Automated valuation models (AVMs) are computer generated algorithms that analyze various data points to produce an estimate on the current value of a home or property. Typically, online visitors type in a property address and the AVM uses regression models to form an estimate of that property’s market value. Data analyzed can include the age of a home, market values, trends, historical data, property features and more. An AVM is designed to provide instant valuation for a property using various data sources and allows I-buyers such as Opendoor, OfferPad, and Zillow Offers to make instant offers to purchase homes.

The most popular and widely known AVM is Zillow’s signature valuation tool, which they call the Zestimate. People love Zestimates! Last month, Zillow announced the Zestimate was being upgraded to increase the model’s accuracy.

We want to know if AVMs really work.

Well, Zillow, the leader in the space since they first launched the Zestimate in 2006 employs over 100 data scientists, so you would kind of hope it does. However, the numbers tell a different story. According to data published by Zillow itself, before the recent algorithm upgrade, only 60.5% of Zestimates pegged property sales prices to within a 5% margin of error, 76.3% within a 10% margin of error, and 86.6% within a 20% error.  That level of error makes the Zestimate pretty useless to actual buyers and sellers, and probably the reason for the upgrade.

So does it work now?

Umm. Kind of. The accuracy we mentioned above has improved significantly, but only for properties that are being marketed. Why? Because the major change that Zillow made to the algorithm was including the seller’s listing price as a variable in their calculation.

Really???

They needed 100 data scientists to uncover that there’s a correlation between list price and sales price?

That pretty much defeats the purpose of an AVM, relying on list price as an indicator of value.
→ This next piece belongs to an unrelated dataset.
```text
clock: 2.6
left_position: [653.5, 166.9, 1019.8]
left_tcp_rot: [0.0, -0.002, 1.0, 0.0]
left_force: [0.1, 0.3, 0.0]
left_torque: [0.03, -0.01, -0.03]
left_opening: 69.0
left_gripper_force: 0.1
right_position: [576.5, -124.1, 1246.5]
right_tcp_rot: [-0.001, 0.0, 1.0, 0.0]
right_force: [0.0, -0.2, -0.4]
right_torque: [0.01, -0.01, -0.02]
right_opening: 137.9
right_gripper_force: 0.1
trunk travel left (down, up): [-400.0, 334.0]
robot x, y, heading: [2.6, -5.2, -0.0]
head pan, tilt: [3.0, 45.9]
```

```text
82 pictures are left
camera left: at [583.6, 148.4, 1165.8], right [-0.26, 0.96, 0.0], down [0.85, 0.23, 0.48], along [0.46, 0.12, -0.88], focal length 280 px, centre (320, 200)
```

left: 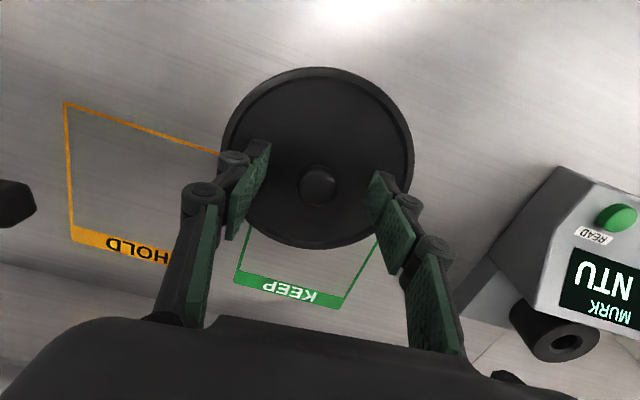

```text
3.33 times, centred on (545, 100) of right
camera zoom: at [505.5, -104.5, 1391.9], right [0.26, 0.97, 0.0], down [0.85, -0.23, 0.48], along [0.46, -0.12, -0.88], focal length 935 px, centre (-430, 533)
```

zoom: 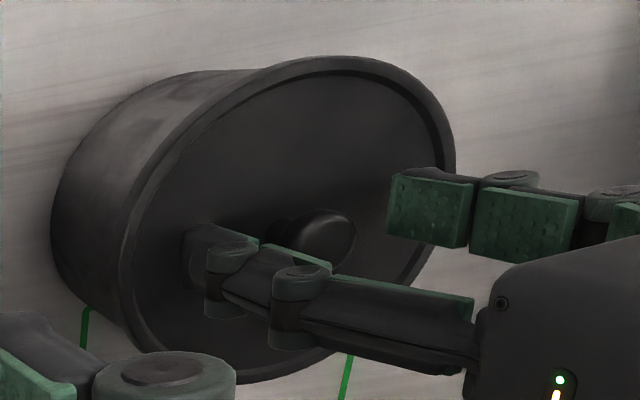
We love the idea of automated valuation. At Compound, we are working on our own models to build an accurate AVM for urban markets with vertical housing stock (think high-rise apartment buildings.)  Notwithstanding the hype surrounding terms like AI, machine learning, and neural networks, let’s be brutally honest with what actually exists: the automated valuation model is a work in progress that may take some time to come to fruition.